La fiesta del bautismo de Jesús es una fiesta un tanto extraña. Es frecuente que, en las homilías de este día, se hable del sacramento del bautismo. Algo normal, porque el hecho en sí del bautismo de Jesús resulta extraño. Si además añadimos el descenso del Espíritu Santo, ya ni te cuento. Entonces el tema deriva hacia el misterio de la Trinidad. También un recurso muy socorrido.

Sin embargo, que Jesús haya sido ungido por el Espíritu Santo no es algo que tenga que dejarse pasar sin más, entre otras cosas porque precisamente el nombre de “Cristo” viene de aquí, de “Ungido”. ¿Y qué unge el Espíritu Santo en el Jordán?
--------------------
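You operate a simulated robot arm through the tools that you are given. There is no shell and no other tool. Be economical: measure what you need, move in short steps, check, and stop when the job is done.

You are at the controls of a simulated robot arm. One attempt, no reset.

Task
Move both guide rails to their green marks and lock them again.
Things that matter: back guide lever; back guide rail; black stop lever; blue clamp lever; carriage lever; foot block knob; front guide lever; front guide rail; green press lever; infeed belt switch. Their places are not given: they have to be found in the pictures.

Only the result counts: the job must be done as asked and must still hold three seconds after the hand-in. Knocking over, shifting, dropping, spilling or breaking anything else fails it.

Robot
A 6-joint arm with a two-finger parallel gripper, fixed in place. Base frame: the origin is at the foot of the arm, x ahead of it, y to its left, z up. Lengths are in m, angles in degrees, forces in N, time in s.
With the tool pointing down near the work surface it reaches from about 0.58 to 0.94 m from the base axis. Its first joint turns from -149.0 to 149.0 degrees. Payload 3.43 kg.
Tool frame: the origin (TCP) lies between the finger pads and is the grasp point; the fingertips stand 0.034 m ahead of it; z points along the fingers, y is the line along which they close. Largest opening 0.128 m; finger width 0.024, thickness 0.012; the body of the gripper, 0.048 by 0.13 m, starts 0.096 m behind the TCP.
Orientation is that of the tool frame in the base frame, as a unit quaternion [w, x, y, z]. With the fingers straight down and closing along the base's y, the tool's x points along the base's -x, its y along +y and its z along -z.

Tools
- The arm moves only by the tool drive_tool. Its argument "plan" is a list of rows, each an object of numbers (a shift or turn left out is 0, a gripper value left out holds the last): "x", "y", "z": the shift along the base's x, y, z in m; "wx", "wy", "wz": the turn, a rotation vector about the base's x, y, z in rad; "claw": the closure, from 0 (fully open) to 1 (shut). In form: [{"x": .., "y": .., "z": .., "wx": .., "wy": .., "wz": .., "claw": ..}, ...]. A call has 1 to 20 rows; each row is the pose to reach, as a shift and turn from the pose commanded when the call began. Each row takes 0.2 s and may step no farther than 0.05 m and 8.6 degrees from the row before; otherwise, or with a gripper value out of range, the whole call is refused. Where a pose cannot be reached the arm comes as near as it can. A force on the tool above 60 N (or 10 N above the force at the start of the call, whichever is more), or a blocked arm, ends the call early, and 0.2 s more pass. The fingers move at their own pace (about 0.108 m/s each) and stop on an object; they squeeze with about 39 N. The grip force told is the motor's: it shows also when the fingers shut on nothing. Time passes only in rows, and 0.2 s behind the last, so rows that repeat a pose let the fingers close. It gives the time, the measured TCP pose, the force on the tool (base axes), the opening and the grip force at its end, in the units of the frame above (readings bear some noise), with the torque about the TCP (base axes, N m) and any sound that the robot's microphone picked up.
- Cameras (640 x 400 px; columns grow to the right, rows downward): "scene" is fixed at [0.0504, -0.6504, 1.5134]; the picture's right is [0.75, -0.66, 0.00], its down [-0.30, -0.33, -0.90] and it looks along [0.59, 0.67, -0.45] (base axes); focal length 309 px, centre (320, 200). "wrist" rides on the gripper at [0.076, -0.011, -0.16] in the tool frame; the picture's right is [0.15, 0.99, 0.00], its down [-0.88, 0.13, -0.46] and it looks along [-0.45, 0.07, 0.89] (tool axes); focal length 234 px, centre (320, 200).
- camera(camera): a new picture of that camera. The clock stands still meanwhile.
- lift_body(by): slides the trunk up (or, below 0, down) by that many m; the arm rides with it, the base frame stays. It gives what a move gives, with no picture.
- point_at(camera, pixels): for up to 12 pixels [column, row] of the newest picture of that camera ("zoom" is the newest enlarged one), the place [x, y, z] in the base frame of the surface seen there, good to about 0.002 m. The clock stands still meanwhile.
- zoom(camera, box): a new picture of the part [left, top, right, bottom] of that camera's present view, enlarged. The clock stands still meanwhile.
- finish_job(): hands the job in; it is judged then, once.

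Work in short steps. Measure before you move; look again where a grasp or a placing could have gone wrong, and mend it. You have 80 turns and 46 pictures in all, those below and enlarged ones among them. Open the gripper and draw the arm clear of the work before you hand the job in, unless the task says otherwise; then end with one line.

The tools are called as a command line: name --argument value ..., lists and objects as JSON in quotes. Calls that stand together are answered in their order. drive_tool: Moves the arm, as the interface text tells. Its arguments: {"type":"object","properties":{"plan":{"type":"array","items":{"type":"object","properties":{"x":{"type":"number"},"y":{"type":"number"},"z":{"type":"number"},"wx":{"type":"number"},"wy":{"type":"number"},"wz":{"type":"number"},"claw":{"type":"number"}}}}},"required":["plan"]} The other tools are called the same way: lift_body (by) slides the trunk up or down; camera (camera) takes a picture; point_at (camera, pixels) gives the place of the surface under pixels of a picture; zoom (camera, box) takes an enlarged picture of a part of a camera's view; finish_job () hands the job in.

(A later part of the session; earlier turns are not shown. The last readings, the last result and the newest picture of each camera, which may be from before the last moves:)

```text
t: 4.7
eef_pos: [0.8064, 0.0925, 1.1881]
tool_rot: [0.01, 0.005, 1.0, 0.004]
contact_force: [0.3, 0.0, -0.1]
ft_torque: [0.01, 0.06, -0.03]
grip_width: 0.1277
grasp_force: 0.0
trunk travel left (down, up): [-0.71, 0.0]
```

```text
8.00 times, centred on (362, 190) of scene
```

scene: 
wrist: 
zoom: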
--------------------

La humanidad del Verbo, o mejor, su carne, y digo “carne” con intención y no cuerpo.

Los antiguos tuvieron mucho empeño en remarcar precisamente esto. Porque la unción o consagración de la carne del Verbo por el Espíritu Santo en el Jordán indicaba, primero que Dios se había hecho hombre verdadero, y no  mera apariencia de hombre; segundo, significaba la reconciliación de lo humano y lo divino. La unción del Verbo en el Jordán realiza de modo perfecto en su humanidad, lo que hará progresivamente en el cristiano: por un lado lo mueve a cumplir la voluntad del Padre y forma en él al hombre nuevo. Es, en definitiva, el paso del primer Adán al segundo Adán; del hombre viejo al hombre nuevo.

Todo esto tiene unas consecuencias importantes. Así, a vuela pluma se me ocurren al menos estas:

Primero, reconocemos que hemos sido creados en unidad de cuerpo y alma, ni una cosa sola, ni la otra. Esto ¿qué significa? Fundamentalmente, que tengo que respetar mi cuerpo, porque ha salido de las manos de Dios y también ha sido ungido, al menos en el bautismo, si no también en la confirmación, por el Espíritu Santo.

Segundo, esta misma efusión del Espíritu Santo y consagración de la carne, se realiza en la Eucaristía, cuando el pan y el vino, es decir, algo material, recibe el Espíritu y se convierte en el Cuerpo y la Sangre de Cristo. Así el creyente, mediante la participación en la Eucaristía, participa en la divinidad mediante la carne y sangre de Cristo.

En tercer lugar, la unción de la carne explica la santidad del matrimonio y el sentido de la virginidad y el celibato. El amor del hombre y de la mujer, amor que se expresa en la unión conyugal, también es sagrado. La virginidad y el celibato, consagración a Dios, anuncian la unión definitiva, esponsal, con Cristo tras la resurrección de la carne.

Y cuarto, si Dios quiere, antes de la muerte mi cuerpo también será ungido con el oleo de los enfermos, indicando de esta forma que la carne, aunque pase por el trance de la muerte, está llamada a la vida. Es decir que la separación del cuerpo y del alma no es definitiva, por eso la Iglesia confiesa, en el credo, la resurrección de  la carne, revestida de incorrupción.

Por tanto, la carne sin Espíritu de Dios esta muerta. Al no tener vida, tampoco puede heredar el reino de Dios. La sangre destituida de Espíritu es irracional, como agua derramada en tierra… En cambio, donde está el Espíritu del Padre, allí el hombre viviente, la sangre racional custodiada para ser custodiada por Dios, la carne poseída en herencia por el Espíritu: olvidada de sí misma a fin de asumir la cualidad del Espíritu; hecha conforme con el Verbo de Dios[1].